EXERCISE DESCRIPTION: Each line of the material must be repeated precisely, with the pictures left out.

DATA SECTION:
* * * * * * *

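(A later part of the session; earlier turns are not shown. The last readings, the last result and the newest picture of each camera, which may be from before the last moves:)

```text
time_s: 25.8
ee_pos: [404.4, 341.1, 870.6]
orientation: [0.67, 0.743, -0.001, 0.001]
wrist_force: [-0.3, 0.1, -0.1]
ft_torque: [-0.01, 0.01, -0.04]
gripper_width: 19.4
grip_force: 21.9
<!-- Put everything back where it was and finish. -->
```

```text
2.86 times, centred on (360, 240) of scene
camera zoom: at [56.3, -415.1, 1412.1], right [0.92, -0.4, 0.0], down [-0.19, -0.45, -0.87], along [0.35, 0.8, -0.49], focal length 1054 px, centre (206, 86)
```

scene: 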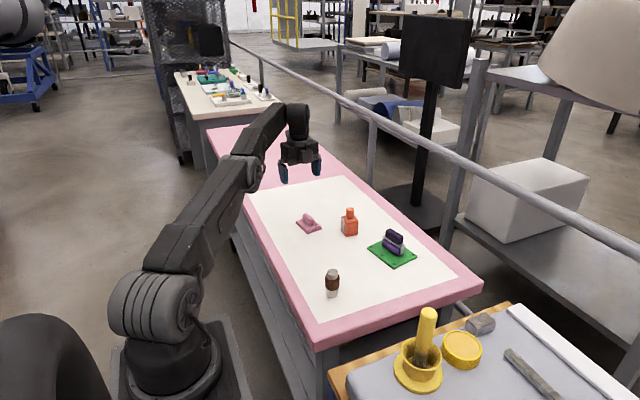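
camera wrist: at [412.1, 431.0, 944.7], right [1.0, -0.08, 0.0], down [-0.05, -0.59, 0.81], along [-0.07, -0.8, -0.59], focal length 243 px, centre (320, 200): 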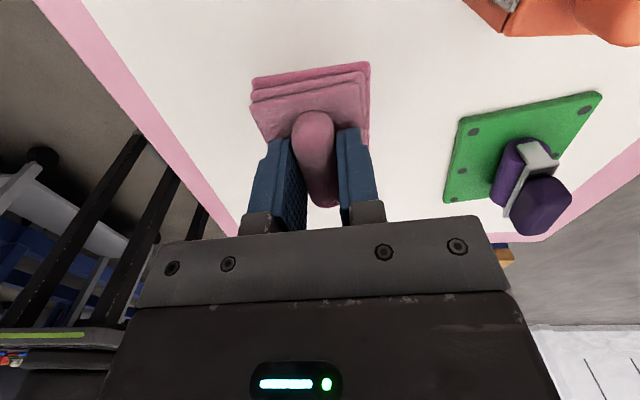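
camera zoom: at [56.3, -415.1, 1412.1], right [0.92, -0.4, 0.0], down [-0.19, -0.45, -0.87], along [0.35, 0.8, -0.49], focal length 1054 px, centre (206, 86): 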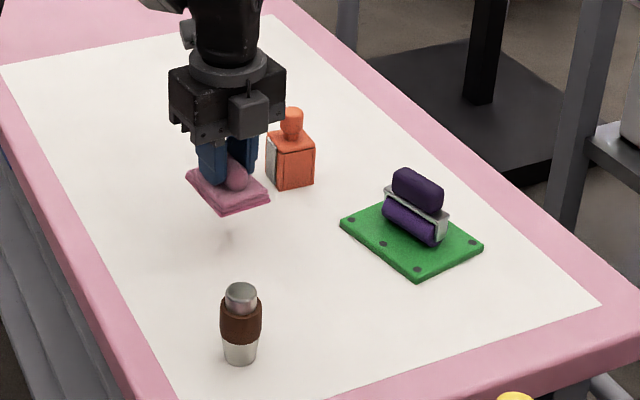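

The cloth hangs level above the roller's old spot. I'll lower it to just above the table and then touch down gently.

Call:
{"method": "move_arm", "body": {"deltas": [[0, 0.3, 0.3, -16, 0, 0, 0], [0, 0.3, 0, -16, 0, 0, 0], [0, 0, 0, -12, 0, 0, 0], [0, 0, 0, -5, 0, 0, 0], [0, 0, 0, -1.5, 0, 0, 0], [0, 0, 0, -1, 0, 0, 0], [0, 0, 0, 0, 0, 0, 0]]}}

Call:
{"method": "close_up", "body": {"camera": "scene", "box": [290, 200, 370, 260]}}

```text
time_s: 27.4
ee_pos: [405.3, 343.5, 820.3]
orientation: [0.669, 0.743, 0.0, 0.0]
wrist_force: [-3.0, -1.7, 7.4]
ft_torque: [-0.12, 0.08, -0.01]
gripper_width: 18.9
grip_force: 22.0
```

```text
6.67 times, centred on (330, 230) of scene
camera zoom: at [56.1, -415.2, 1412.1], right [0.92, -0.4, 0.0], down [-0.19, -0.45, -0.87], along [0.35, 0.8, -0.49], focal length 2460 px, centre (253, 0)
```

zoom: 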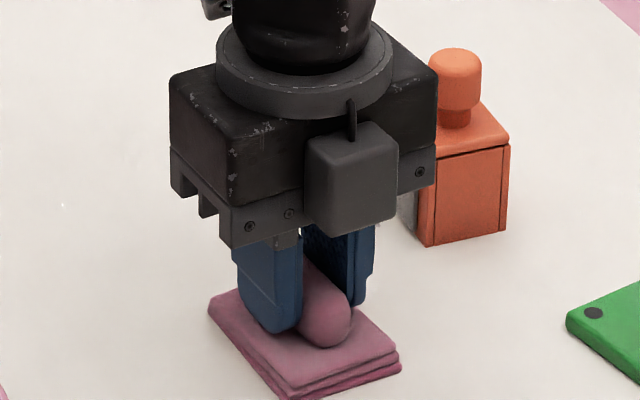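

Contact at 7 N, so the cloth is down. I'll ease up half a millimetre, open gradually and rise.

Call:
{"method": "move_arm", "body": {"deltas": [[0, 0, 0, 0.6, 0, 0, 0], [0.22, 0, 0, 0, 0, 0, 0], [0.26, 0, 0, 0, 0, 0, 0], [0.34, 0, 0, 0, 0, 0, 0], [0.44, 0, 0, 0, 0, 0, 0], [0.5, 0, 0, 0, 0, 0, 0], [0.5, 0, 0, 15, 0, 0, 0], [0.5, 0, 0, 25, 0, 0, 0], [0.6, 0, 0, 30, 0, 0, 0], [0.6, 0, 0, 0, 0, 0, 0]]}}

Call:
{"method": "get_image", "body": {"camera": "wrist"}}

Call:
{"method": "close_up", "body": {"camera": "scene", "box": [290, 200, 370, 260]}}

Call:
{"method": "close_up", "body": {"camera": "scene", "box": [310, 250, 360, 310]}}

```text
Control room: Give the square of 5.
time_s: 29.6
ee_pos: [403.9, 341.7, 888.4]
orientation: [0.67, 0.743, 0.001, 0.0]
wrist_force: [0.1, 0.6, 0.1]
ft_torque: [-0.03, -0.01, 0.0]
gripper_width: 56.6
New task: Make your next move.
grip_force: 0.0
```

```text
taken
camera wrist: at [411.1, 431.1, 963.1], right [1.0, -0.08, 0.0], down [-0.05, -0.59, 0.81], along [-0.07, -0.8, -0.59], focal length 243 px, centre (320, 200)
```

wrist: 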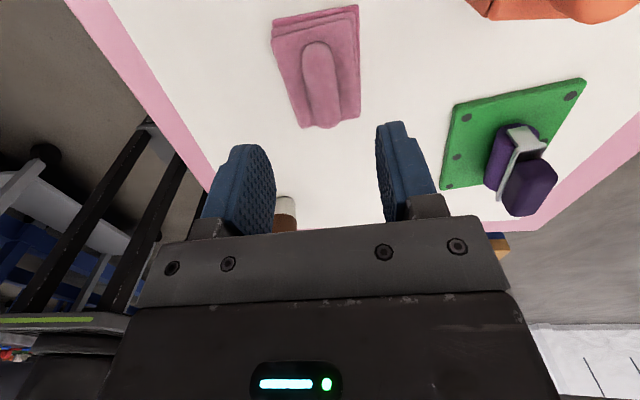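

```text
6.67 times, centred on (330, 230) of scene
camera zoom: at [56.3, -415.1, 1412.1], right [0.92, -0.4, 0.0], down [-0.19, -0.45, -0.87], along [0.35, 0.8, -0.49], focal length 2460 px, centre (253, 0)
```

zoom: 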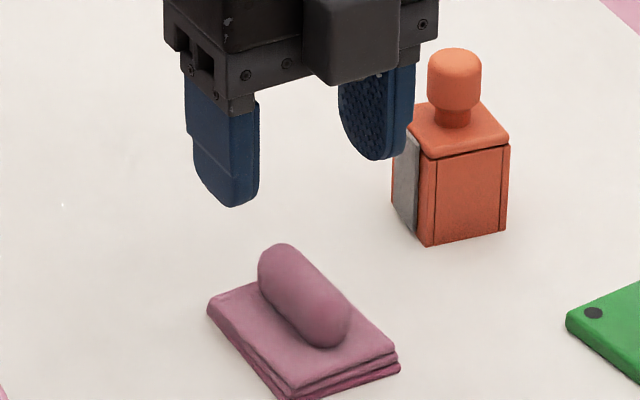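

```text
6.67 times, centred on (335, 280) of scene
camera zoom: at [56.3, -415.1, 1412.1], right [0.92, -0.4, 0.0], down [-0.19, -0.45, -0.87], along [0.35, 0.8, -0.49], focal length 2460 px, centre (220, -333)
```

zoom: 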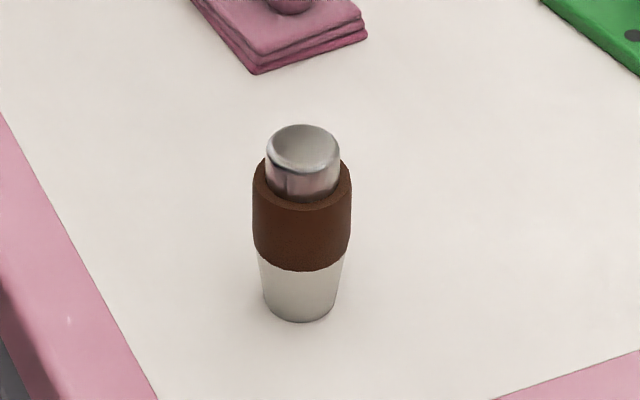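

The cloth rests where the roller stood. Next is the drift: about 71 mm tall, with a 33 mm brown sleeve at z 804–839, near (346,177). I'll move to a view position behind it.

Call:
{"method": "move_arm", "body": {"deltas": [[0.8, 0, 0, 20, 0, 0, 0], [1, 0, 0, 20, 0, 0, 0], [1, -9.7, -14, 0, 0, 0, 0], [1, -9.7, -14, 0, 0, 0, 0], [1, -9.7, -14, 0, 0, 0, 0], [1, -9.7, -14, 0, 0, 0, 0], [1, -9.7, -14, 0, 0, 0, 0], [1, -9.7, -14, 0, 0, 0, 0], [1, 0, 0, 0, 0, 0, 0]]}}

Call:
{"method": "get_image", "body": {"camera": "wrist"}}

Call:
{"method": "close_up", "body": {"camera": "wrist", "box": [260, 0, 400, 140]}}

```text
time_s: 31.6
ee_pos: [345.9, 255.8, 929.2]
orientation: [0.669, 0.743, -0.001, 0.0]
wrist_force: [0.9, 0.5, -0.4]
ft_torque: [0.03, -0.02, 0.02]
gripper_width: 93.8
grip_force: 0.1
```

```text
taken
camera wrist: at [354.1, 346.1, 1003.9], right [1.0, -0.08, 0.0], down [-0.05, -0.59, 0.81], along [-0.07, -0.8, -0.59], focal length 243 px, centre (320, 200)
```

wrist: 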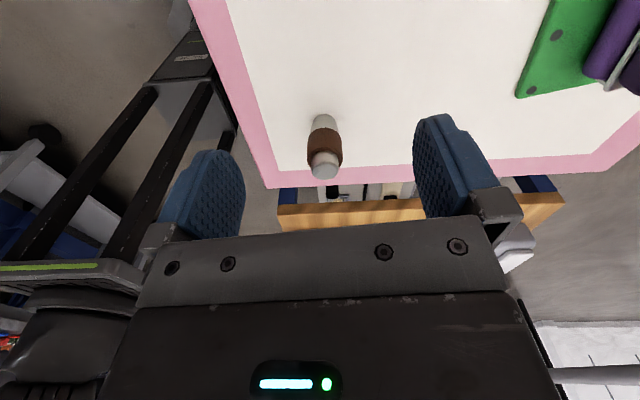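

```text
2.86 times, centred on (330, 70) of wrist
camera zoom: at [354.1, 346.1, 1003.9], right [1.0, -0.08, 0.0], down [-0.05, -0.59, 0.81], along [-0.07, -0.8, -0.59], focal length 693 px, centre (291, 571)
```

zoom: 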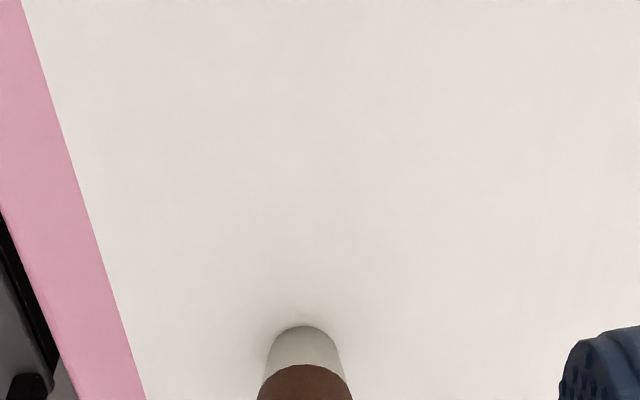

* * * * * * *

THE RESULT:
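(A later part of the session; earlier turns are not shown. The last readings, the last result and the newest picture of each camera, which may be from before the last moves:)

```text
time_s: 25.8
ee_pos: [404.4, 341.1, 870.6]
orientation: [0.67, 0.743, -0.001, 0.001]
wrist_force: [-0.3, 0.1, -0.1]
ft_torque: [-0.01, 0.01, -0.04]
gripper_width: 19.4
grip_force: 21.9
<!-- Put everything back where it was and finish. -->
```

```text
2.86 times, centred on (360, 240) of scene
camera zoom: at [56.3, -415.1, 1412.1], right [0.92, -0.4, 0.0], down [-0.19, -0.45, -0.87], along [0.35, 0.8, -0.49], focal length 1054 px, centre (206, 86)
```

scene: 
camera wrist: at [412.1, 431.0, 944.7], right [1.0, -0.08, 0.0], down [-0.05, -0.59, 0.81], along [-0.07, -0.8, -0.59], focal length 243 px, centre (320, 200): 
camera zoom: at [56.3, -415.1, 1412.1], right [0.92, -0.4, 0.0], down [-0.19, -0.45, -0.87], along [0.35, 0.8, -0.49], focal length 1054 px, centre (206, 86): 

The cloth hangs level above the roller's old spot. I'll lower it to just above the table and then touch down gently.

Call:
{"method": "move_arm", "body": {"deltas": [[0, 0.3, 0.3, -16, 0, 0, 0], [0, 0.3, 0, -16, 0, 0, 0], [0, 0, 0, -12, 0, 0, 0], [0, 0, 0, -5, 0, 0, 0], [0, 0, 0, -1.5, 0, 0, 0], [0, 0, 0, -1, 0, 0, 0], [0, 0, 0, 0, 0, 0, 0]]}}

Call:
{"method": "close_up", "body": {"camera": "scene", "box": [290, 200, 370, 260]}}

```text
time_s: 27.4
ee_pos: [405.3, 343.5, 820.3]
orientation: [0.669, 0.743, 0.0, 0.0]
wrist_force: [-3.0, -1.7, 7.4]
ft_torque: [-0.12, 0.08, -0.01]
gripper_width: 18.9
grip_force: 22.0
```

```text
6.67 times, centred on (330, 230) of scene
camera zoom: at [56.1, -415.2, 1412.1], right [0.92, -0.4, 0.0], down [-0.19, -0.45, -0.87], along [0.35, 0.8, -0.49], focal length 2460 px, centre (253, 0)
```

zoom: 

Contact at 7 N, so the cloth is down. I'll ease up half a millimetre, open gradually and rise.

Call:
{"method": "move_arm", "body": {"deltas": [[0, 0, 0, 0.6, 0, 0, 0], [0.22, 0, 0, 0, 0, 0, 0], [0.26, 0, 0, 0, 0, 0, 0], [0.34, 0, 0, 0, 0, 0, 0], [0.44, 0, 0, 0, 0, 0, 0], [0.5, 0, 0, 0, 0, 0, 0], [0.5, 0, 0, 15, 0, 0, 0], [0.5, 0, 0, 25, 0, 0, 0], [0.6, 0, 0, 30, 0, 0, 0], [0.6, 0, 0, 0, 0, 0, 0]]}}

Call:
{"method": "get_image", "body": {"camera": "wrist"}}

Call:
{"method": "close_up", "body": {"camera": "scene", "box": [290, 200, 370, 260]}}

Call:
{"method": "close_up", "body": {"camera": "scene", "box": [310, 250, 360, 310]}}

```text
Control room: Give the square of 5.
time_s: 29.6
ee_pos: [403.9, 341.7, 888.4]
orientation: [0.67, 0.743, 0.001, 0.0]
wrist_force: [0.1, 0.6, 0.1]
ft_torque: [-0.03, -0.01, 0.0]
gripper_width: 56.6
New task: Make your next move.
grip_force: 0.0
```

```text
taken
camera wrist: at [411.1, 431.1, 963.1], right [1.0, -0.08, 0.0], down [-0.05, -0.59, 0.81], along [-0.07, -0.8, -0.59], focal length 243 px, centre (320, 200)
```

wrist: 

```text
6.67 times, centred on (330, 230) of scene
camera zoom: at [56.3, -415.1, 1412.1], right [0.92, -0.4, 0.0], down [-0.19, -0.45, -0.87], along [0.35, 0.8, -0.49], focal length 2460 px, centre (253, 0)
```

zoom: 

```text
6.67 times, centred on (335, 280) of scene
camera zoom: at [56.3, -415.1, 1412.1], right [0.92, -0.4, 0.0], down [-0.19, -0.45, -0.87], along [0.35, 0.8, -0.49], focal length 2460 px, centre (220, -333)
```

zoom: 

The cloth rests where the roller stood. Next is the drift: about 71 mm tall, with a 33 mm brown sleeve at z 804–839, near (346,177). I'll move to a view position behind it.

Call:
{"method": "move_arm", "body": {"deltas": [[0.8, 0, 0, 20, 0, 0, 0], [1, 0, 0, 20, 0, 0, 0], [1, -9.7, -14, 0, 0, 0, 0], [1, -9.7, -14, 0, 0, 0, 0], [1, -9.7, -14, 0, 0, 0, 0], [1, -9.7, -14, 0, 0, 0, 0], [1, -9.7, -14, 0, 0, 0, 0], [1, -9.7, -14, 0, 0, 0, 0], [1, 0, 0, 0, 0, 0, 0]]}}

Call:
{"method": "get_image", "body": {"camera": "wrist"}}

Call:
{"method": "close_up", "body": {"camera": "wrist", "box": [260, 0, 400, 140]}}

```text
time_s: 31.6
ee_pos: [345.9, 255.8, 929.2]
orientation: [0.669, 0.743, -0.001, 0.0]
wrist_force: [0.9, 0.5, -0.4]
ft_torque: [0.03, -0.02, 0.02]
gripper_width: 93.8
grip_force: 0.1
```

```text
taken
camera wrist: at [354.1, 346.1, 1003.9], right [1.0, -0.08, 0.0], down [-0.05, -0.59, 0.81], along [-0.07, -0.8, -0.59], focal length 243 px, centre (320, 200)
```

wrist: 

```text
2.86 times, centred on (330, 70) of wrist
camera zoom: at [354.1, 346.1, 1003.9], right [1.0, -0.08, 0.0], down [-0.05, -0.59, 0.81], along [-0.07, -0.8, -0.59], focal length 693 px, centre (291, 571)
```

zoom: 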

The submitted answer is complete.